_Direction_
Cite the extract to read exactly. Begin with "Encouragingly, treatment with" and finish with "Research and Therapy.".

━━ Extract to read

A new five-year study has indicated that rheumatoid arthritis (RA) sufferers are at an increased risk of dying due to cardiovascular disease.
The study showed that the risk of cardiovascular disease for people with RA is due to disease-related inflammation as well as the risk factors, which affect the general population.
Over 400 people with RA were followed from date of diagnosis for five years.
After five years, 97 pc of the patients had been treated with disease modifying antirheumatic drugs (DMARDs), reducing both the chemical markers of inflammation and the physical appearance of their arthritis.
Analysis of the patient data revealed that a new cardiovascular event such as heart disease, stroke or DVT could be predicted by intensity of their arthritis and by presence of diabetes, high blood pressure, and the level of triglycerides.
Encouragingly, treatment with DMARDs decreased the risk but COX-2 inhibitors appeared to predict a new event.
Dr Wallberg-Jonsson from University Hospital, Umea, in Sweden said, “Inflammation associated with rheumatoid arthritis increases patients risk of heart disease and other cardiovascular events. However it is possible to reduce this risk in a two-pronged attack by treating both the inflammation and traditional risk factors for heart disease.”
The study has been published in BioMed Central’s open access journal Arthritis Research and Therapy.

━━━━
━━ Supplied data

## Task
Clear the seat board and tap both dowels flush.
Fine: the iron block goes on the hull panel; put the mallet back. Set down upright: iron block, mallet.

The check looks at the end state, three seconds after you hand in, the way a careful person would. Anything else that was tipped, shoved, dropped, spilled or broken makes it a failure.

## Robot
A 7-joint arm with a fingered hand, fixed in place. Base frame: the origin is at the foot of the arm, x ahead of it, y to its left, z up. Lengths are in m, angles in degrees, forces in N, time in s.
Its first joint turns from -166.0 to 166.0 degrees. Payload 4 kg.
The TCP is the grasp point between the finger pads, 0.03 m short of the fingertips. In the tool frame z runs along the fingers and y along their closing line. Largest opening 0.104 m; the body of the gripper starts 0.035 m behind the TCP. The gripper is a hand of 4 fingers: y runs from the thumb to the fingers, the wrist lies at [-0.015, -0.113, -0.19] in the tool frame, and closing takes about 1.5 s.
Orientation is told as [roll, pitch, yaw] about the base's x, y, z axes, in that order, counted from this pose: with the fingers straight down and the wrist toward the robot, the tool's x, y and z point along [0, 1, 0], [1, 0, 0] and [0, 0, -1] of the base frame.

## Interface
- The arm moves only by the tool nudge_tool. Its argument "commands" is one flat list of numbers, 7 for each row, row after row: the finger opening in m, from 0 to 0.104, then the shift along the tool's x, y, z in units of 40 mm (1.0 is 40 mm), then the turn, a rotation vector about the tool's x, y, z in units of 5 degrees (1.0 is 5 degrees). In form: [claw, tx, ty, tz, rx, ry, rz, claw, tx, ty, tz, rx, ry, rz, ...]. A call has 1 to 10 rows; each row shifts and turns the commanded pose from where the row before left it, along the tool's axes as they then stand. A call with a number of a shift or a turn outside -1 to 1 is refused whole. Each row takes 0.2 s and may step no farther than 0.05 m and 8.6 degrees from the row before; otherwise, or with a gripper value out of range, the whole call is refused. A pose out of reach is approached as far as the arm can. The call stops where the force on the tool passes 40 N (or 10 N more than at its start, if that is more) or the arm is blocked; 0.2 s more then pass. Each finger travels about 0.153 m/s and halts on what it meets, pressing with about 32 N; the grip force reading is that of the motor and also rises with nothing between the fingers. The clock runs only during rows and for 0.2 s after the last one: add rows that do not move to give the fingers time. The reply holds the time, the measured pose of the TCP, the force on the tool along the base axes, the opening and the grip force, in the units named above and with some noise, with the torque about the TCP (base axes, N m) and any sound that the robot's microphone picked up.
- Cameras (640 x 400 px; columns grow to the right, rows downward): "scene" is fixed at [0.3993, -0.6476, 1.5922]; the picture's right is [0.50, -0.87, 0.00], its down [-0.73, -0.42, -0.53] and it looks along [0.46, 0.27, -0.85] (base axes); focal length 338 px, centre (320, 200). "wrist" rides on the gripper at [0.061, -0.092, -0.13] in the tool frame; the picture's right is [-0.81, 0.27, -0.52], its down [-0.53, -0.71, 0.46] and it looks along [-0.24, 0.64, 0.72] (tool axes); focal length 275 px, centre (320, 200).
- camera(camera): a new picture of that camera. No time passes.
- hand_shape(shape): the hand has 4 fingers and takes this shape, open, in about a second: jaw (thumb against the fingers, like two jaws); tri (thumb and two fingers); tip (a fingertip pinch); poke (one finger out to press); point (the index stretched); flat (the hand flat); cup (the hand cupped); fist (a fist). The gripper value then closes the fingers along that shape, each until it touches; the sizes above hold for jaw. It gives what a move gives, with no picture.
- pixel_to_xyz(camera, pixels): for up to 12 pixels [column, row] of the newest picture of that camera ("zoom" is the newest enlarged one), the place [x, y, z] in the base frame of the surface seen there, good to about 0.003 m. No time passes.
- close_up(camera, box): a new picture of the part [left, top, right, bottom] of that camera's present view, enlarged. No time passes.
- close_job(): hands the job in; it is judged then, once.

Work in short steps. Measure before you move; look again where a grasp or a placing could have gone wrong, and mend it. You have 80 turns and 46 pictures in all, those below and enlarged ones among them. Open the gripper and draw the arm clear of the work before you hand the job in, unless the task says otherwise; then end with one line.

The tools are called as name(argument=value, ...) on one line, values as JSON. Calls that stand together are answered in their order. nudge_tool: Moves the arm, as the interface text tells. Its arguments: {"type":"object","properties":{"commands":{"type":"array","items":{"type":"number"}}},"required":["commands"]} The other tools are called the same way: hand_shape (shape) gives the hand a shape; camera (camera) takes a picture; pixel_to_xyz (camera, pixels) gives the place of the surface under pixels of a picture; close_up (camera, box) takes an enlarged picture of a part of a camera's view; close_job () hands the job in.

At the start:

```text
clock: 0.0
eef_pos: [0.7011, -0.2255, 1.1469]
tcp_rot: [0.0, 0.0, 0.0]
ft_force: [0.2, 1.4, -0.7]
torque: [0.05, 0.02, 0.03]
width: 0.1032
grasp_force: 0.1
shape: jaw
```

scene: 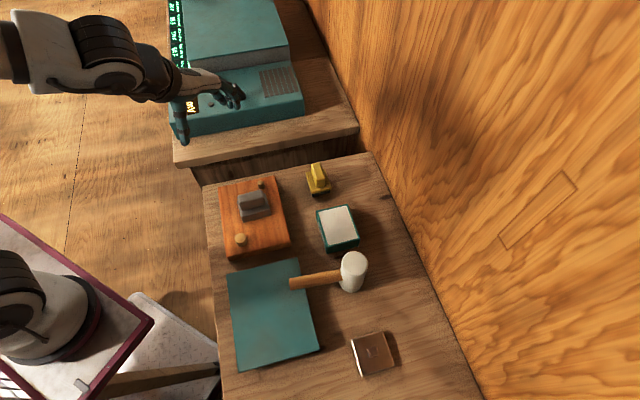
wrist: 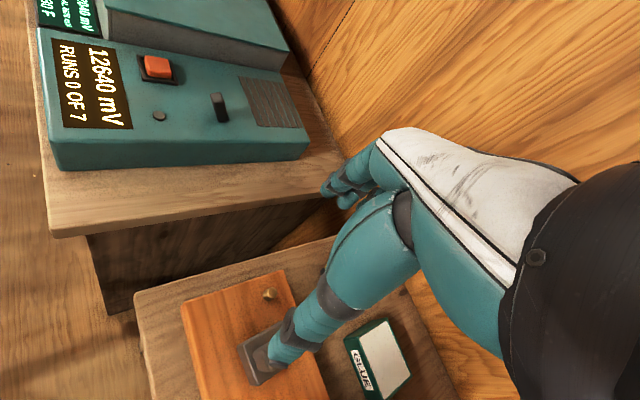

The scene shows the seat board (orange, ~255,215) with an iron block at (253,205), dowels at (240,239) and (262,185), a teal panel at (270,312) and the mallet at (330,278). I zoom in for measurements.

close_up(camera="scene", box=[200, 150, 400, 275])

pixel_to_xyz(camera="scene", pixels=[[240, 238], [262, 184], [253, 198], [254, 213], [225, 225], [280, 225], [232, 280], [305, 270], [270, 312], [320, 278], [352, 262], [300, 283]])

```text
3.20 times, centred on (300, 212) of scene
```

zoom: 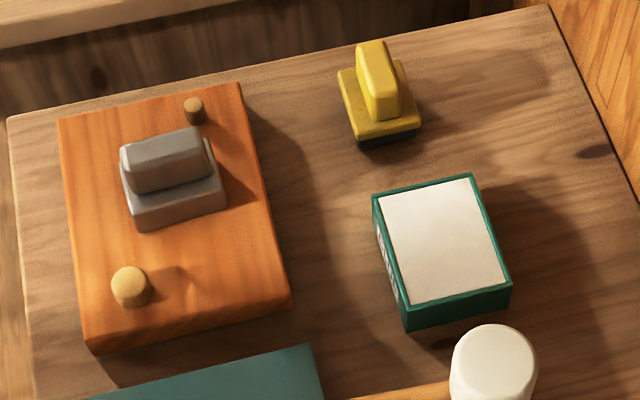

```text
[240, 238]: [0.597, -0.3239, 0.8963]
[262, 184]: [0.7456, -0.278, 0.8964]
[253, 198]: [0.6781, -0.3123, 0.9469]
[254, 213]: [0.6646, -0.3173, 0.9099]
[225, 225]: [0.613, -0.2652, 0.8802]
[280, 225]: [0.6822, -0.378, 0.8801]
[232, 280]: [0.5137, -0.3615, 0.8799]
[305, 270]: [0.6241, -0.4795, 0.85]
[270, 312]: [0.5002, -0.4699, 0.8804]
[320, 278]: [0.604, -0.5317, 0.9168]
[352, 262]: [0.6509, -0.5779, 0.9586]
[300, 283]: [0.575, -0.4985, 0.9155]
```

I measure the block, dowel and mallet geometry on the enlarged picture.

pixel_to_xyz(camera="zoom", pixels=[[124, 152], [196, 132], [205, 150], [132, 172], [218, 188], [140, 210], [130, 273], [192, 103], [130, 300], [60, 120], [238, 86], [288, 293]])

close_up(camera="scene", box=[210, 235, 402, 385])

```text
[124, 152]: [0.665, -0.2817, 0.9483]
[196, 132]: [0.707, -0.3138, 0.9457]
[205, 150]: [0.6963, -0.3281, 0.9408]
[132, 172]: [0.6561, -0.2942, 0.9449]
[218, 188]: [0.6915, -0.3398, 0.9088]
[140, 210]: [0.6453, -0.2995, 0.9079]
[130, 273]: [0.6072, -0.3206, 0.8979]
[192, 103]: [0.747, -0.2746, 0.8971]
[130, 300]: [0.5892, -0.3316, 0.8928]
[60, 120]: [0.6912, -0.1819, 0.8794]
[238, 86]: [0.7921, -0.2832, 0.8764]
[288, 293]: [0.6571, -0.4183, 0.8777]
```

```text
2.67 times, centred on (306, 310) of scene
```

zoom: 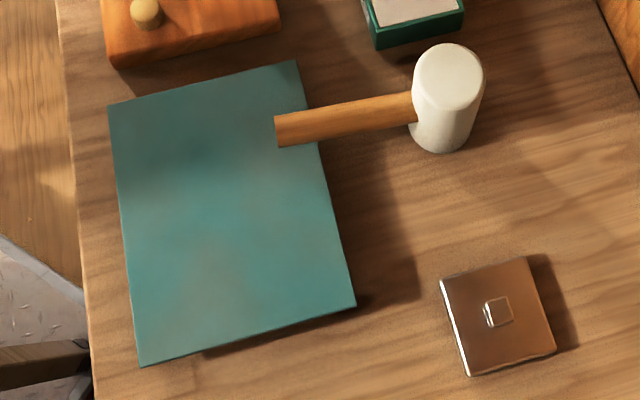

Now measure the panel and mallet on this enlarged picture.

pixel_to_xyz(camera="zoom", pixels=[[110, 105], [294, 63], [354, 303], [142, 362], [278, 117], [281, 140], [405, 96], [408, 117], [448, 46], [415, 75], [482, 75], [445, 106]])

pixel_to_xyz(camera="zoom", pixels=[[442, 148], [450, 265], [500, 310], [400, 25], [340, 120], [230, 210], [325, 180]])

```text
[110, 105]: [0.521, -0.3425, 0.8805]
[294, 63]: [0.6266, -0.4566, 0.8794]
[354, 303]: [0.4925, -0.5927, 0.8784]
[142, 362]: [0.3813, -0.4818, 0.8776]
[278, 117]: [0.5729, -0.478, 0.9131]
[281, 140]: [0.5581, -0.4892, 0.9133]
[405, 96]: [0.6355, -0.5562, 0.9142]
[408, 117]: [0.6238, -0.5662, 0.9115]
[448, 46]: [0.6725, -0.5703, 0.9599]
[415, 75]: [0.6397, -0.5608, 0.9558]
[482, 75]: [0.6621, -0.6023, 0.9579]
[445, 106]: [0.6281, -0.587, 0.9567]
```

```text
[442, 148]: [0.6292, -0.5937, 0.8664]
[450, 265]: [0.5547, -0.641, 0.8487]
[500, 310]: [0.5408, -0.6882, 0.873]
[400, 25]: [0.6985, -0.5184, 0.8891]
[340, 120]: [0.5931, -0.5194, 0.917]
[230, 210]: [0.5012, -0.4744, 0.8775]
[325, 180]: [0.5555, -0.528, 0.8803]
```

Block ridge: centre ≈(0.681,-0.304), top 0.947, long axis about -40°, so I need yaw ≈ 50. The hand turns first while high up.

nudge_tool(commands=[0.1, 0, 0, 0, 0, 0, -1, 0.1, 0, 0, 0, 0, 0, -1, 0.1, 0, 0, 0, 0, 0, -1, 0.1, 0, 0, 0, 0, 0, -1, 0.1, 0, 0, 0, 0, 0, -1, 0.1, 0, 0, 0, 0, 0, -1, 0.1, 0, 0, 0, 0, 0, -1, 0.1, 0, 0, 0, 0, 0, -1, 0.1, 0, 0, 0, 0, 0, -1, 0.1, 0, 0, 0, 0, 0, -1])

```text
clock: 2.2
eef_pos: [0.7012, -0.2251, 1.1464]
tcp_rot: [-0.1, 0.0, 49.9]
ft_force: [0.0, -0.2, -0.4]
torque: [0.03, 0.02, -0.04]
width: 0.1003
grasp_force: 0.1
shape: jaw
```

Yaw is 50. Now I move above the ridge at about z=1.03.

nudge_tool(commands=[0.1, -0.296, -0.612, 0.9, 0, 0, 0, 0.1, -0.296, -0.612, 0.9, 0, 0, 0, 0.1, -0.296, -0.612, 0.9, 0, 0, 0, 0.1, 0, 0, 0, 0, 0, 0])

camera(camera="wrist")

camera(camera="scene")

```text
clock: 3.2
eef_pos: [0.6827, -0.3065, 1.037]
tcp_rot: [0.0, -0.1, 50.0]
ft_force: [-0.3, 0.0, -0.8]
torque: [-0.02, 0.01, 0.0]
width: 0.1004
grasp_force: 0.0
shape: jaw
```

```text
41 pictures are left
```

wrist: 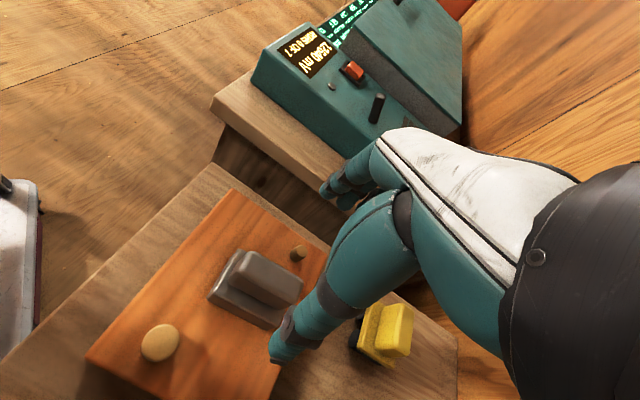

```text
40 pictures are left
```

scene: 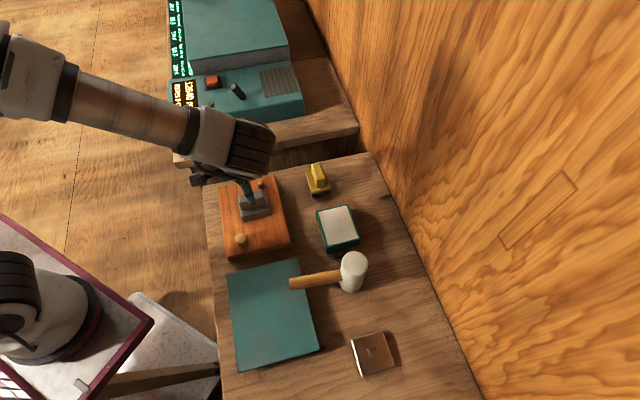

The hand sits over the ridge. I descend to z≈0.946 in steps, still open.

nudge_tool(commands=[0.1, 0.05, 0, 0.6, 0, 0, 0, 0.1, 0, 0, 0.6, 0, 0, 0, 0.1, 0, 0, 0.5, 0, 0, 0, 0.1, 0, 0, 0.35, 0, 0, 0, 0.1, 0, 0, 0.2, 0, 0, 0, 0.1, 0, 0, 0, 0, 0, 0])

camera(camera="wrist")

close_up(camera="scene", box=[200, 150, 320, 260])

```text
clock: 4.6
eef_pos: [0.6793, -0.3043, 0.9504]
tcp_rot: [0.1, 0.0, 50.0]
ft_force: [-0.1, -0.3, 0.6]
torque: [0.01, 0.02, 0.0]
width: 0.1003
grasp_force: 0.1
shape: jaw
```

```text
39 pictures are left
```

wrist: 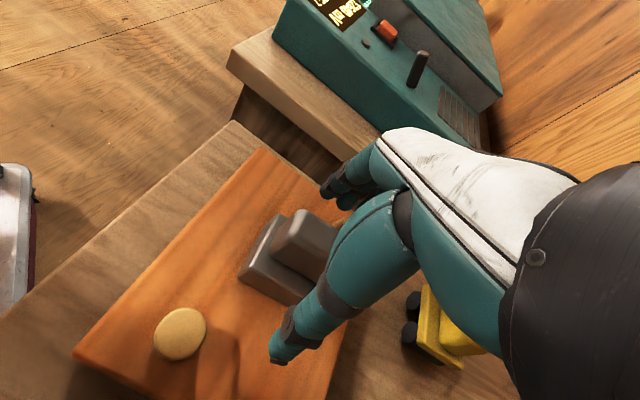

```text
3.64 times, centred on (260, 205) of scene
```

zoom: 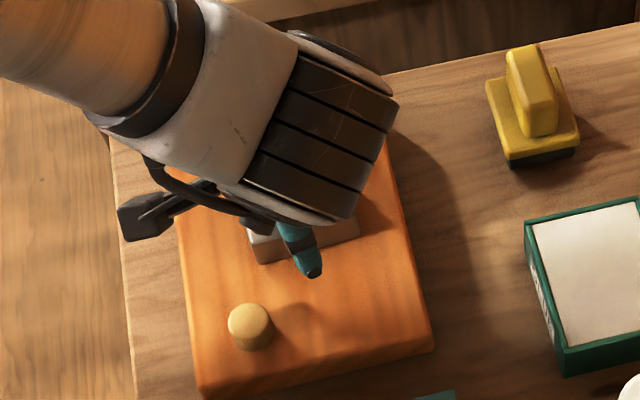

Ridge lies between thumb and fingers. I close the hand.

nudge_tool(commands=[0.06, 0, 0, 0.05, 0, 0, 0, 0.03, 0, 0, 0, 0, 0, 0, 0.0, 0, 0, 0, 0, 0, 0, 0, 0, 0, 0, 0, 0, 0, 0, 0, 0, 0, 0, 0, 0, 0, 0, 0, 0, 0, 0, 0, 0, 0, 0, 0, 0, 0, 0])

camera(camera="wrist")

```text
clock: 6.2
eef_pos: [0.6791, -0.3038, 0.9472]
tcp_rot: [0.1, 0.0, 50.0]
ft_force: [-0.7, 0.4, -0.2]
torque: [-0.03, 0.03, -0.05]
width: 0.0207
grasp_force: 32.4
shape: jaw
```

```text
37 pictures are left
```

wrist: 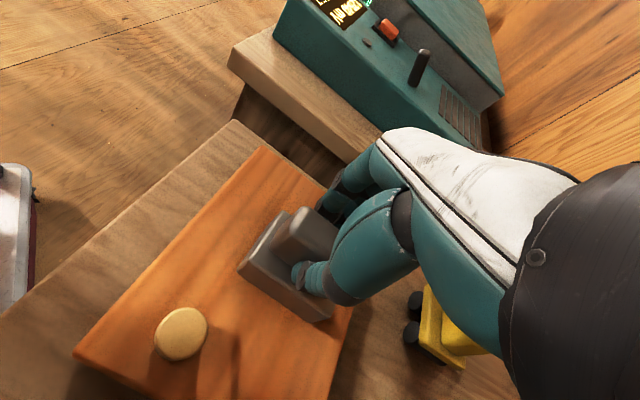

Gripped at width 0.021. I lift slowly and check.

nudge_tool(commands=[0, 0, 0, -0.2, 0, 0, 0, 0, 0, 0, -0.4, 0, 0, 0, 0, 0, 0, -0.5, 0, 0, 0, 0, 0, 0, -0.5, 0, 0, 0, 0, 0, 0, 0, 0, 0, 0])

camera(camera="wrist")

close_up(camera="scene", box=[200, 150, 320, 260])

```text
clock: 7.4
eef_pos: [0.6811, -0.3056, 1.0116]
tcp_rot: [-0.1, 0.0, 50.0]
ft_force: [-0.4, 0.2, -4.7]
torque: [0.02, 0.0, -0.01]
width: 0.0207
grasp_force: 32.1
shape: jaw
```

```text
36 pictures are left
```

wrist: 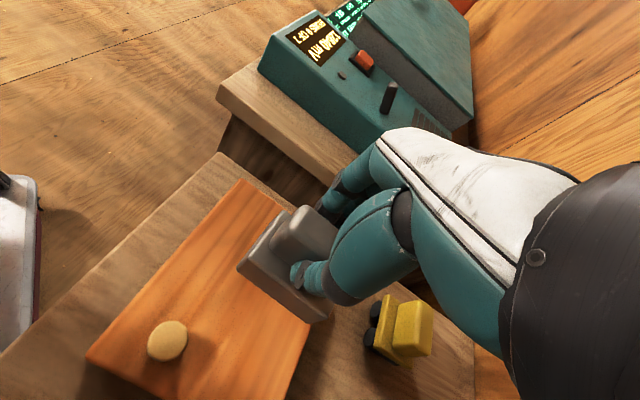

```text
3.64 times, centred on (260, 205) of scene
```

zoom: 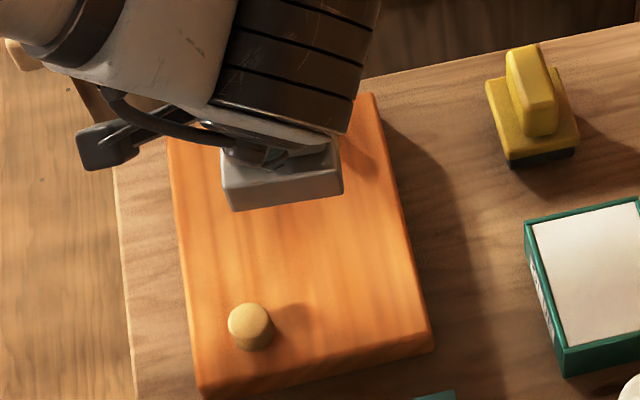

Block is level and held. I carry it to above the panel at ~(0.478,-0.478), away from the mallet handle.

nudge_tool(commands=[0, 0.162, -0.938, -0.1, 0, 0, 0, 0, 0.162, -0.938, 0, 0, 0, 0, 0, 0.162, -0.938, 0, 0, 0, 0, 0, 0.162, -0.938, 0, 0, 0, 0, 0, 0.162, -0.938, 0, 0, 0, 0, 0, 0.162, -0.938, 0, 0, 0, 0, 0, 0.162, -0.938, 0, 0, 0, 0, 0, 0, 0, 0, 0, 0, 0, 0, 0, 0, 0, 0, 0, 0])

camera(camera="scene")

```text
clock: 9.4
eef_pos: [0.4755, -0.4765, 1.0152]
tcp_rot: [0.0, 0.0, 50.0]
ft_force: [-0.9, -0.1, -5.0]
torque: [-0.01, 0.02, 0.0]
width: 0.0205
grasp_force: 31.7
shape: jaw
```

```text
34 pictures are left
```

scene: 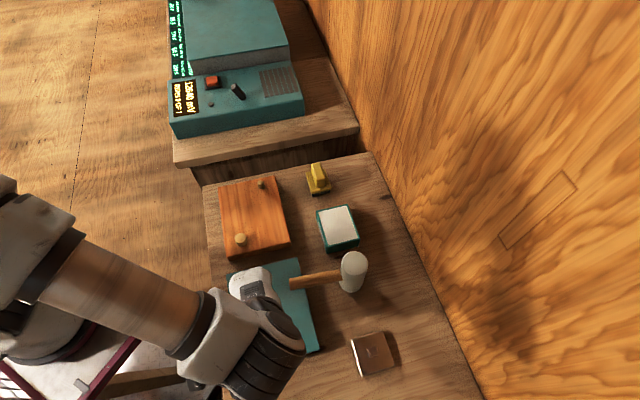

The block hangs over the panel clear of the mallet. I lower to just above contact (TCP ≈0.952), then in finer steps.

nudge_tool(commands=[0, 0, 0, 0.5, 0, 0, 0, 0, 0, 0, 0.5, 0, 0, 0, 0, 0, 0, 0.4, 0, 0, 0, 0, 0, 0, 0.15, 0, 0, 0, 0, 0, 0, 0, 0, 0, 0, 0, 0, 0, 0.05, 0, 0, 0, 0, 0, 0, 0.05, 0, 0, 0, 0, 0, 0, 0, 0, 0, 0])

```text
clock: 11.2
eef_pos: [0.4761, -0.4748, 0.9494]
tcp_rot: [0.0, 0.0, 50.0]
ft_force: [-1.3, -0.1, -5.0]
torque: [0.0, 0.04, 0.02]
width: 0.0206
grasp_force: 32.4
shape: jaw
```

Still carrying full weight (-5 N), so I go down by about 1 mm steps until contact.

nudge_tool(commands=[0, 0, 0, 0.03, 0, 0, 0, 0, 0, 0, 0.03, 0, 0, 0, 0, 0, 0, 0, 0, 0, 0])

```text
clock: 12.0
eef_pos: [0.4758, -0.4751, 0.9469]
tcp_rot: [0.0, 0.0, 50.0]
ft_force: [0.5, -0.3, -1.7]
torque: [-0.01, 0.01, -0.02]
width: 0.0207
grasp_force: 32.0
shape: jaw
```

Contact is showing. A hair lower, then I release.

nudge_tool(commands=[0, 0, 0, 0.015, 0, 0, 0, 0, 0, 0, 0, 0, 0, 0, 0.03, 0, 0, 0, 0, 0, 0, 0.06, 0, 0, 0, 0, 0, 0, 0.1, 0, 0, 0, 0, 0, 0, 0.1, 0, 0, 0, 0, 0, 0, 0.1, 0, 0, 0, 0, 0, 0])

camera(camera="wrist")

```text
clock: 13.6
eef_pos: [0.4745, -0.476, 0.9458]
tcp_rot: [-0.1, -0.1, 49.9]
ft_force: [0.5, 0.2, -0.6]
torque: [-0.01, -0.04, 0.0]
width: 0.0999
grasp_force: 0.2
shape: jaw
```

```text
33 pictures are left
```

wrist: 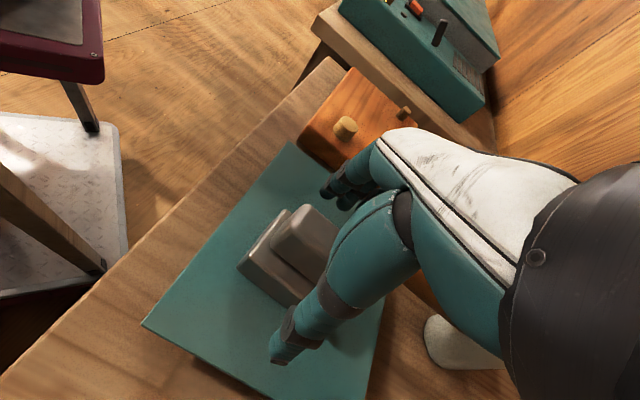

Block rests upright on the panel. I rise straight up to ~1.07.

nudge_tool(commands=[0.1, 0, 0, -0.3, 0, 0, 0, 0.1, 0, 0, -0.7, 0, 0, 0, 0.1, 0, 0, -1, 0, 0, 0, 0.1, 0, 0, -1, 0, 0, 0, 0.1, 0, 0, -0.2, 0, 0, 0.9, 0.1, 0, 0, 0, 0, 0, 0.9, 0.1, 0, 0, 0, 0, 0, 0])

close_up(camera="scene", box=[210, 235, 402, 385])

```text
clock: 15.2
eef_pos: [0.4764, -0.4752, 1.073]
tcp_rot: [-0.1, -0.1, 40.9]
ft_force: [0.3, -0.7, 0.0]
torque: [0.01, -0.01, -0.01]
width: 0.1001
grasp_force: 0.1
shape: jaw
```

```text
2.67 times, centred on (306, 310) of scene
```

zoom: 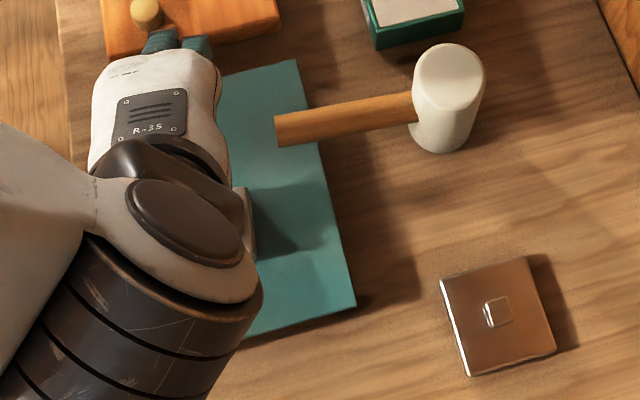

━━━━

_Written answer_
Encouragingly, treatment with DMARDs decreased the risk but COX-2 inhibitors appeared to predict a new event.
Dr Wallberg-Jonsson from University Hospital, Umea, in Sweden said, “Inflammation associated with rheumatoid arthritis increases patients risk of heart disease and other cardiovascular events. However it is possible to reduce this risk in a two-pronged attack by treating both the inflammation and traditional risk factors for heart disease.”
The study has been published in BioMed Central’s open access journal Arthritis Research and Therapy.